REQUIRED WORK =>
A. Quote the selected extract word for word, starting at "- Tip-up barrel" and ending with "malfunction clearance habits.".
B. Give the continuation of the selected extract.

# START OF SELECTED EXTRACT

Brief
Taurus 22TUC Gets a Threaded Barrel: What It Changes for Real-World Use
Taurus adds a threaded barrel to the 22TUC tip-up .22 LR pocket pistol. Learn suppressor fit, reliability limits, ammo testing, cleaning, and buying checks.
The Taurus 22TUC always made sense for a specific shooter: someone who wants a truly pocketable .22 LR with a tip-up barrel so loading a first round does not require racking a slide. That design solves a real problem for shooters dealing with arthritis, reduced grip strength, hand injuries, or simply limited leverage. Until now, the platform had one missing piece that mattered to suppressor owners and small-game plinkers: a threaded muzzle.
Taurus has now introduced a threaded-barrel version of the 22TUC. On paper, it looks like a minor change. In practice, threads change how the gun fits into an ownership plan, from training use to pest control to noise management on private property.
What stays the same
The threaded model keeps the core traits that define the 22TUC category.
- Tip-up barrel loading: You can chamber a round directly without cycling the slide. For some shooters, this is the difference between being able to run the gun confidently and avoiding it altogether.
- Very low carry weight: About 10 ounces unloaded keeps it realistic for pocket carry in appropriate pockets and holsters.
- Capacity in a small footprint: 9+1 in .22 LR is a lot of rounds for something this small, which matters for training volume and for the realities of rimfire performance.
- Double-action with repeat strike: Rimfire ammo can produce occasional light strikes. Being able to pull the trigger again can keep a string moving during practice, though it should not replace good malfunction clearance habits.

# END OF SELECTED EXTRACT
# START OF DATASET CONTENT

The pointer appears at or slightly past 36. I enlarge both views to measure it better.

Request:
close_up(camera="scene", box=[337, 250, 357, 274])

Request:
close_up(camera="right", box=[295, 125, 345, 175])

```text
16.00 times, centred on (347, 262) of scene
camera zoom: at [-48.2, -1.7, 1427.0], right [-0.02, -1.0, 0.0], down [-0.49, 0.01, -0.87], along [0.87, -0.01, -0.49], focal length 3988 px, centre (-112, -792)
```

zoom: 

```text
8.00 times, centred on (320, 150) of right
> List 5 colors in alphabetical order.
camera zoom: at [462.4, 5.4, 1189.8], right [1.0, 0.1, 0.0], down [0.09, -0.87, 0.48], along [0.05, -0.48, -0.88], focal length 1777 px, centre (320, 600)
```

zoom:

# END OF DATASET CONTENT

FINAL RESULTS =>
A.
- Tip-up barrel loading: You can chamber a round directly without cycling the slide. For some shooters, this is the difference between being able to run the gun confidently and avoiding it altogether.
- Very low carry weight: About 10 ounces unloaded keeps it realistic for pocket carry in appropriate pockets and holsters.
- Capacity in a small footprint: 9+1 in .22 LR is a lot of rounds for something this small, which matters for training volume and for the realities of rimfire performance.
- Double-action with repeat strike: Rimfire ammo can produce occasional light strikes. Being able to pull the trigger again can keep a string moving during practice, though it should not replace good malfunction clearance habits.

B.
- Polymer frame with stainless inserts: A weight-saving approach that can hold up well when the inserts are properly engineered, while keeping cost down and corrosion resistance up.
What the threaded barrel actually changes
A threaded muzzle on a micro .22 is not a fashion feature. It directly affects how often you will use the gun, how comfortable it is for new shooters, and how practical it becomes in real environments.
1) Suppressor compatibility becomes the point, not an afterthought
.22 LR is still one of the most useful suppressor pairings available to civilian shooters. When you combine a suppressor with subsonic ammunition, the experience gets noticeably more comfortable, especially for people who are noise sensitive or who develop a flinch when the report is sharp. On a short barrel, velocity often stays lower, which can help keep common loads below the speed of sound depending on ammo choice and local conditions.
For shooters using a rimfire suppressor as part of routine training, the threaded 22TUC can become a low-effort option for:
- Introductory training: Better comfort can mean more productive sessions for beginners.
- Backyard or property plinking where legal: Reduced report helps with neighbor relations and perceived disturbance. Always verify state and local rules.
- Ranch and outbuilding pest control: A small, handy gun that is easy to load has a place, provided you stay realistic about rimfire terminal performance and shot placement.
2) It changes the handling balance, and that matters on tiny pistols
Adding a suppressor shifts weight forward and can slow down how quickly the gun moves between targets. On larger pistols this can feel stabilizing. On a micro pistol, it can also make the gun feel less lively and can exaggerate any looseness in grip. Plan to test your grip and cadence with the suppressor installed, not just shoot a magazine and call it done.
Also pay attention to the practical details: thread pitch, a clean shoulder for the suppressor to seat against, and whether you need a thread protector. A loose thread protector can back off in a pocket. A missing thread protector can let pocket lint and grit work into the threads over time.
3) It tightens the comparison with the Beretta 21A Bobcat Covert
The most direct comparison is the Beretta 21A Bobcat Covert: another tip-up .22 with a threaded muzzle. The Beretta tends to be heavier due to its construction and typically costs more. The Taurus has appealed to buyers who want the concept without the price or weight.
With threads on the menu, the choice becomes more specific and less about a single missing feature:
- Choose the Taurus if pocket weight, cost control, and a simple suppressor-host role drive the decision.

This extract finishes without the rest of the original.